Monitoring Local Changes in Granite Rock Under Biaxial Test: A Spatiotemporal Imaging Application With Diffuse Waves

2018 
Diffuse acoustic or seismic waves are highly sensitive to detect changes of mechanical properties in heterogeneous geological materials. In particular, thanks to acousto-elasticity, we can quantify stress changes by tracking acoustic or seismic relative velocity changes in the material at test. In this paper, we report on a small-scale laboratory application of an innovative time-lapse tomography technique named Locadiff to image spatio-temporal mechanical changes on a granite sample under biaxial loading, using diffuse waves at ultrasonic frequencies ( 300 kHz to 900 kHz). We demonstrate the ability of the method to image reversible stress evolution and deformation process, together with the development of reversible and irreversible localized micro-damage in the specimen at an early stage.

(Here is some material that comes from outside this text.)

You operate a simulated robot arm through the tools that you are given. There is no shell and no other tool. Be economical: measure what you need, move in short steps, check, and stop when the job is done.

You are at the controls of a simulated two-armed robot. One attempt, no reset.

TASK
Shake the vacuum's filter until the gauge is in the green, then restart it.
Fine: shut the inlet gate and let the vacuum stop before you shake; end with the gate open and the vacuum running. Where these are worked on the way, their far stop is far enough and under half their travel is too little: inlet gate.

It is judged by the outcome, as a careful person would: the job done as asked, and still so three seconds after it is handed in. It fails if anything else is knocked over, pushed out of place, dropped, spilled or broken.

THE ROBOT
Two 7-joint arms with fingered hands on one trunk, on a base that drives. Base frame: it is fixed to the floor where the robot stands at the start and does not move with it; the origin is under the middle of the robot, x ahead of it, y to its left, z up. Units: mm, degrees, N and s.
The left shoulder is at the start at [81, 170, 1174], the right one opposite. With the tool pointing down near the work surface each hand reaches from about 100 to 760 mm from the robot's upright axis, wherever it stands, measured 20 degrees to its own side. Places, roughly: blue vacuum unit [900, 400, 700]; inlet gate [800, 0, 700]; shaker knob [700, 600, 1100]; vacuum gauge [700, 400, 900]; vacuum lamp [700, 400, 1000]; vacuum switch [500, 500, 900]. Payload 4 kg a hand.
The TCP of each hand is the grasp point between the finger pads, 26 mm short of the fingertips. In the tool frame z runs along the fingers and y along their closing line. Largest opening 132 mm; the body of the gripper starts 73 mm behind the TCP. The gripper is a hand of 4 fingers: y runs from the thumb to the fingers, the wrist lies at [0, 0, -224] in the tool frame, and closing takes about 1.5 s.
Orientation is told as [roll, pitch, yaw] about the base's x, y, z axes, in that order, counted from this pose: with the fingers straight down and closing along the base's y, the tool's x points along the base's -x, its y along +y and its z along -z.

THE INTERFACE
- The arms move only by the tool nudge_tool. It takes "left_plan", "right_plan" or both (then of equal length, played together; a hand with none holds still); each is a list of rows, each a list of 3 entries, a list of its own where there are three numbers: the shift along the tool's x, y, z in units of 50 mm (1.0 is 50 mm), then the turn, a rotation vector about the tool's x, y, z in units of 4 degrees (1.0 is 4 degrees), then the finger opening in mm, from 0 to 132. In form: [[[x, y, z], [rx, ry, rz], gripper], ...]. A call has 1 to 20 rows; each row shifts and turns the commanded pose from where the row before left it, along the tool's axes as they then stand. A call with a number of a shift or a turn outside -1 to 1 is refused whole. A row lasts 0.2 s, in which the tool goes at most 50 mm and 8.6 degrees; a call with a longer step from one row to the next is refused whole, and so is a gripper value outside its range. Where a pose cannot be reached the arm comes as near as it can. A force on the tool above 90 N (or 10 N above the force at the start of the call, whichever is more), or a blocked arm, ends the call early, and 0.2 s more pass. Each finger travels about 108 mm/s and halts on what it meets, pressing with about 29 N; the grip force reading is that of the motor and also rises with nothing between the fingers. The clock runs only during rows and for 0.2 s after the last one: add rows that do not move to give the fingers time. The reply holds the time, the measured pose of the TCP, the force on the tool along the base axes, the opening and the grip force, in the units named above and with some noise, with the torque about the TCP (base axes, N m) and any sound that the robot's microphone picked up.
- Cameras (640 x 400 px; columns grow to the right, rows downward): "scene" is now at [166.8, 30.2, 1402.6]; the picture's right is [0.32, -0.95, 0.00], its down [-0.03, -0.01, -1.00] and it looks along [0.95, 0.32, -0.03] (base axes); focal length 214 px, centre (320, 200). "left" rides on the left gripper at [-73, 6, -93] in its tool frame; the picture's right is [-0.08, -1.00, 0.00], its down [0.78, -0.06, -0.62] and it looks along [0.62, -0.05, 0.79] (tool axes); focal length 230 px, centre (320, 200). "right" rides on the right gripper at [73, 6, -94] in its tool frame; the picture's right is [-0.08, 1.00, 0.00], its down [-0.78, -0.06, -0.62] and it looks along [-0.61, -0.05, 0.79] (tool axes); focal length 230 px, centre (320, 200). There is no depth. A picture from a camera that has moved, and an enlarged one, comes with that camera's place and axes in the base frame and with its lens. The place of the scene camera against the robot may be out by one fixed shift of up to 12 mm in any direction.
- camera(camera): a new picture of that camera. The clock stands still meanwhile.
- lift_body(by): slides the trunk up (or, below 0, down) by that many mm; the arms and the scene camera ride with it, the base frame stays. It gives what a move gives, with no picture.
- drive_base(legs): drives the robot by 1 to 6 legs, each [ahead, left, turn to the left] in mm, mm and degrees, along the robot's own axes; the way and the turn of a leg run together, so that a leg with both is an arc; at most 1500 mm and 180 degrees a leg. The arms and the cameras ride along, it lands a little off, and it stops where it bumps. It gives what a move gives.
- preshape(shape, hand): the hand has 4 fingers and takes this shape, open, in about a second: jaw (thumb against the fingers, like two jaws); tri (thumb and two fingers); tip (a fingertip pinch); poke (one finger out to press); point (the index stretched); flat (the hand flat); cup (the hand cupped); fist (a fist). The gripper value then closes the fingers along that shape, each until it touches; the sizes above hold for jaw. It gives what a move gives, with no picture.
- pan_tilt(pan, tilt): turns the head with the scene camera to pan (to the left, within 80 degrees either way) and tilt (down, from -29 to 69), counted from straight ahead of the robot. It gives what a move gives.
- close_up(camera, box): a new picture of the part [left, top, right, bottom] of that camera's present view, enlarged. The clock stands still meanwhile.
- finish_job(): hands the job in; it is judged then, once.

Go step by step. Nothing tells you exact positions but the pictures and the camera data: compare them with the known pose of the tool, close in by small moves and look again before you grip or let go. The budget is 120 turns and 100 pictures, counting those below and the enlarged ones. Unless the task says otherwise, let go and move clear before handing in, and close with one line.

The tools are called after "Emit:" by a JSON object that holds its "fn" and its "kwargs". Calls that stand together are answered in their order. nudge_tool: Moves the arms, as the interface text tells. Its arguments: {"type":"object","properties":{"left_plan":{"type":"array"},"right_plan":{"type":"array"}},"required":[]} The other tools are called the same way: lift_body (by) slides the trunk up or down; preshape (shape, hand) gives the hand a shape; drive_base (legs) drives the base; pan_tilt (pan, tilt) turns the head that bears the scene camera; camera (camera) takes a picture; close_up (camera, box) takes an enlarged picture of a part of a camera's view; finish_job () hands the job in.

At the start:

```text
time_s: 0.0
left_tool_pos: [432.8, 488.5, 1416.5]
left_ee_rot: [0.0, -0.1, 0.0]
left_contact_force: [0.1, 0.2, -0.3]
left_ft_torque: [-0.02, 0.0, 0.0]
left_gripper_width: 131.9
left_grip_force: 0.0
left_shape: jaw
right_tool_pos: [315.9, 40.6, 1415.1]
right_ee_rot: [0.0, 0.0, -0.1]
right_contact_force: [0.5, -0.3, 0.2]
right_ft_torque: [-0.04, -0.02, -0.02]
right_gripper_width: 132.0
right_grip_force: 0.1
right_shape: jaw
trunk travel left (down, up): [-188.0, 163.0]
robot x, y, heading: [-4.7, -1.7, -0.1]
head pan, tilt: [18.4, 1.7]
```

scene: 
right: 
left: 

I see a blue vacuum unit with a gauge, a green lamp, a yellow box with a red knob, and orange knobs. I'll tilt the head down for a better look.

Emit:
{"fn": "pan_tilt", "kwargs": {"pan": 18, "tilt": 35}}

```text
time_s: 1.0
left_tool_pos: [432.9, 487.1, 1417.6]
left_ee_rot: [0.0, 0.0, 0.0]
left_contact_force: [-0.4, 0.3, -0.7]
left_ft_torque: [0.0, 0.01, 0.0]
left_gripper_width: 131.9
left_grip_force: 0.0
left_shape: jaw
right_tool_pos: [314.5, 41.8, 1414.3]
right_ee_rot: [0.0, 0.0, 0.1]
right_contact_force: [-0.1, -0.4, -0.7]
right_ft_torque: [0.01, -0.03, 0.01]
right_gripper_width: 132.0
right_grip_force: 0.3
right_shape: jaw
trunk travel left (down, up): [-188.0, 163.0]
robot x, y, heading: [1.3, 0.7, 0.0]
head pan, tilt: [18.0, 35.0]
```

Using full-field infrared thermography, we visualize stress induced temperature changes and validate stress images obtained from diffuse ultrasound. We demonstrate that the inversion with a good resolution can be achieved with only a limited number of receivers distributed around a single source, all located at the free surface of the specimen. This small-scale experiment is a proof of concept for frictional earthquake-like failure (e.g. stick slip) research at laboratory scale as well as large scale seismic applications, potentially including active fault monitoring.